**TASK REQUIREMENTS**
Set out each line from the following listing that includes the word "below".

___ GIVEN INFORMATION ___

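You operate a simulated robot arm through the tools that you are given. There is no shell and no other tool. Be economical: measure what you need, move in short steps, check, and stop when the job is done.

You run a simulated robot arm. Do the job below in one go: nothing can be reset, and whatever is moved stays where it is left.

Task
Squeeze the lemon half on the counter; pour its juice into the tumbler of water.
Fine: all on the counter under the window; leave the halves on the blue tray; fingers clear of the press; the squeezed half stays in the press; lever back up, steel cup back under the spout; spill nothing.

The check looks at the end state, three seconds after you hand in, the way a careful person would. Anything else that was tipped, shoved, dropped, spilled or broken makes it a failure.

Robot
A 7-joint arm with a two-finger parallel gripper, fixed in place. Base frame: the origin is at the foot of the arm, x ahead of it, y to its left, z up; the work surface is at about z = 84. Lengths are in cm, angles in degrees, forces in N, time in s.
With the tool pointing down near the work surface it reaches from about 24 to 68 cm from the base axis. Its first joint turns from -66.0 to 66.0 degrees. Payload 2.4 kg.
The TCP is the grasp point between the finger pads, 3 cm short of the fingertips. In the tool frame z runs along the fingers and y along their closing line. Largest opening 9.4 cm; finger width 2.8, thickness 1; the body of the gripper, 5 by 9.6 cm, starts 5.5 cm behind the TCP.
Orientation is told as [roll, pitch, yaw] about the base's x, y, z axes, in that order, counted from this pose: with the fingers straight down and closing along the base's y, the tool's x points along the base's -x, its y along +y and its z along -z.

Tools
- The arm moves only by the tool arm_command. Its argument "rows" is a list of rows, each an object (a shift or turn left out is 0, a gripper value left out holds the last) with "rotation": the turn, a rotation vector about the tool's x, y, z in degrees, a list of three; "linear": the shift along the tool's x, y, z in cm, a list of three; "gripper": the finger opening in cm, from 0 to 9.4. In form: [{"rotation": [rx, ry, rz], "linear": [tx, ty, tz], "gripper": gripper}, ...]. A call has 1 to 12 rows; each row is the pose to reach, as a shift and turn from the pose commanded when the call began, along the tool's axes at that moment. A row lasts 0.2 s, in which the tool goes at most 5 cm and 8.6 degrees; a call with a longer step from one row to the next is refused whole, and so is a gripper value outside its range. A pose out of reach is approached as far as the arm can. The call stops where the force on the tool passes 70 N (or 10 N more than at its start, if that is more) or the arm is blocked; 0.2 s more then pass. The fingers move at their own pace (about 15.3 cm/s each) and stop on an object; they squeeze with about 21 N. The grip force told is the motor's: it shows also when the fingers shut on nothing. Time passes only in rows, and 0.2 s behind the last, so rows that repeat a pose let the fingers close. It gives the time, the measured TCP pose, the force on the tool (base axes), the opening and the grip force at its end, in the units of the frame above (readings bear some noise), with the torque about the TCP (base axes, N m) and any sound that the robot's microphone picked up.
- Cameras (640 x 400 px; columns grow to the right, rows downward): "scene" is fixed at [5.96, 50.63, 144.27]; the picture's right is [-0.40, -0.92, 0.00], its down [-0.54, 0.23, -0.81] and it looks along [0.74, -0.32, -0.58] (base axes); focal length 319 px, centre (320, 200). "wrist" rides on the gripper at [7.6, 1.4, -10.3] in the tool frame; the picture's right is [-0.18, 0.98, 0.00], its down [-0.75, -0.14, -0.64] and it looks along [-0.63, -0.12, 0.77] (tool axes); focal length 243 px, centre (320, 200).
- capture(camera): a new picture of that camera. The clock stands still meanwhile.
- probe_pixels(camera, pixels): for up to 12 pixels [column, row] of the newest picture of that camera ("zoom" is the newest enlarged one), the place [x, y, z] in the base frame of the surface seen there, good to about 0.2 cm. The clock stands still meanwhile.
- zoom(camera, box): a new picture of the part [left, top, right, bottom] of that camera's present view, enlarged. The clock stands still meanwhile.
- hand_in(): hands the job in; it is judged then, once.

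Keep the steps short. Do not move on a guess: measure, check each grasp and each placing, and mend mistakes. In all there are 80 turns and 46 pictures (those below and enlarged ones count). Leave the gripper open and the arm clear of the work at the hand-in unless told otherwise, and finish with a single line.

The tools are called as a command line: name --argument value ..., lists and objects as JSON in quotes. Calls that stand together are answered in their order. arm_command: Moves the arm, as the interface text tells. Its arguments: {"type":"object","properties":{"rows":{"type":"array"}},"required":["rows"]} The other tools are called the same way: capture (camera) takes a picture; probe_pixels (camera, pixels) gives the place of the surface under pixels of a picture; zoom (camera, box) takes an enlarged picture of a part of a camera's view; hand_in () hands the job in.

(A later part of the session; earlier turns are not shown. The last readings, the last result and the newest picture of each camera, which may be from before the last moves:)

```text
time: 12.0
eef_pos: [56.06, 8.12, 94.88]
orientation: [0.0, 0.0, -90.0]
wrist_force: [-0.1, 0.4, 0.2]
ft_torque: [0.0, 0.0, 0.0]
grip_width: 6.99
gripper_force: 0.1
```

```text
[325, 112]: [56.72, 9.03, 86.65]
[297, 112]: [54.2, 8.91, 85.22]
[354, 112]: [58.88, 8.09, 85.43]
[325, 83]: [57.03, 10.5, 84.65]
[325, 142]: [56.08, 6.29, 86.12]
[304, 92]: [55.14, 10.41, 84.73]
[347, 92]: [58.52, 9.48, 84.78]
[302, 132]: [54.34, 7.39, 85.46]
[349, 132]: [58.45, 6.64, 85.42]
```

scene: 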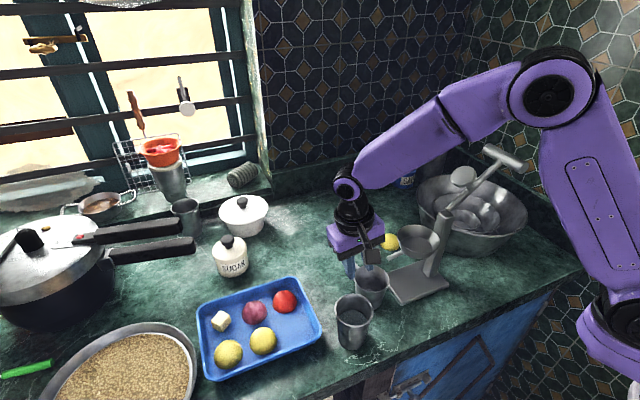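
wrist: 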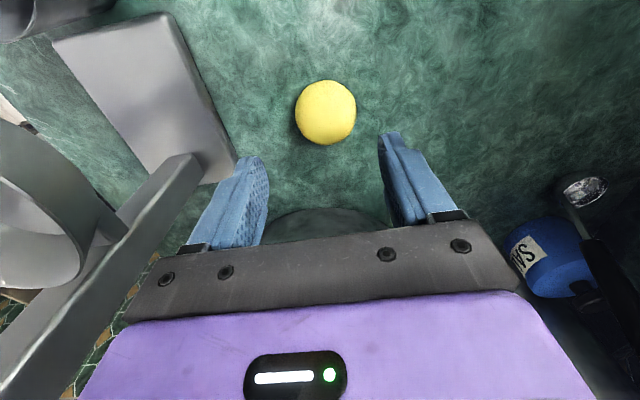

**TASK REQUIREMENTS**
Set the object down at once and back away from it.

___

**RESULT FOR THIS TASK**
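You run a simulated robot arm. Do the job below in one go: nothing can be reset, and whatever is moved stays where it is left.
Keep the steps short. Do not move on a guess: measure, check each grasp and each placing, and mend mistakes. In all there are 80 turns and 46 pictures (those below and enlarged ones count). Leave the gripper open and the arm clear of the work at the hand-in unless told otherwise, and finish with a single line.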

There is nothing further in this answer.